I have given him full freedom to do all that he wants. I did not question him as long as no suspicious action that arose in me. Man thought they could hide, but Abba father created Woman to be sensitive emotionally. Each facial expression, each body language, women reads into them. This six sense, whom now I know is Lord's blessing, never ever gone wrong. Man by nature reacts the way one thinks and feels. Glory Glory!

Yes, as long as I am a sleeping tiger, he could roam all that he could. I thank Lord that wakes me up fully to see his dirt and his filthiness. Lord leads me walk out of this unworthy man. He is unworthy for my love this 10 years. He said he has no regret for this marriage but I regretted big time!

I used to read about those Aunty Agony column and read about relationship issues and tried my best to find a man that could live happily ever after...the fairy tales walking lovingly by the seaside was my dream for sunset years of my life. The greatest joke I tell my family members is, in my great discovery, I found the greatest shit that is available, that shows that no matter how smart we are, it's nothing. We really need the Great Mighty One, Jesus Christ!

Only He, Abba Father has the greatest and best Wisdom of all. Only He knows our hearts, our needs and our wants. Only he could bring 2 persons of different lifestyle to come together and pour abundantly His Grace and Mercy and lots of His Favour that man and woman can life happily ever after.

All we need to do is continue to know about His Great Love. With the fullness of His Love, go love our spouse. We really cannot draw any love from man. The more we draw, the man who naturally cannot produce it will go into strife, demands(law) leads to sin arise! By looking to Jesus, we are fed full and the living water of the Holy Spirit will lead us to love our beloved and life would be good. Glory Glory! Amen Amen!

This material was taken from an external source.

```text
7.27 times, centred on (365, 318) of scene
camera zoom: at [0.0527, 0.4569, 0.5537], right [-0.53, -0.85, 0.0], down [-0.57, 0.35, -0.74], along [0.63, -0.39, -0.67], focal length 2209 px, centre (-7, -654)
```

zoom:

Abba father, thank you for leading me out of my darkness. Clouded with blind love, I did not see the speck of dirt in him. You lead me out even though I don't know why. As I obey you and walk each step with you, you lead me out of my Egypt and lead me to the green green grass of Jesus. Glory Glory! Amen Amen!

Wednesday, October 27, 2010

My Girl

Looking at my girl, Jc, these 2 days, it's really make my feel betrayal. Ever since the daddy told me to get my CPF statement, she has become secretive somewhat. Even longing more for daddy and cried so sadly when daddy brought her back to me. It pains me to see she behaved in such ways.

Two weeks before the SA2, she had been fighting me and it was so hard to get her to do her homework and study. At time, my temper was boiling and I scolded her bad. She remembered and reported to her dad. According to Lord, daddy asked her if okay to stay alone with maid. If yes, he will take over this house, chase mummy out and daddy come back to stay with her. This sound good to her.

The thing is, during weekdays, I tried to get her to do her school work and tuition work, which is manageable, not taxing. But it was a toll getting her to move. Lord changed her after the September term holiday that she is able to finish all that is demands from school just two weeks before the SA2 starts. Glory Glory!

This ex, who told me not to use daughter against him, is using her against me. He is so scared that I might take the care and control of Jc back that he wanted her to delete my sms with him. He even wanted her to set passwords on my iphone that now I don't know what's the sim card password is.

He got my girl wondering how to split her time so that she could enjoy maximum time with her mummy and daddy. He always play with her on Sunday that Jc prefers him than me who always get her to focus in school work. I did let her go playground daily though.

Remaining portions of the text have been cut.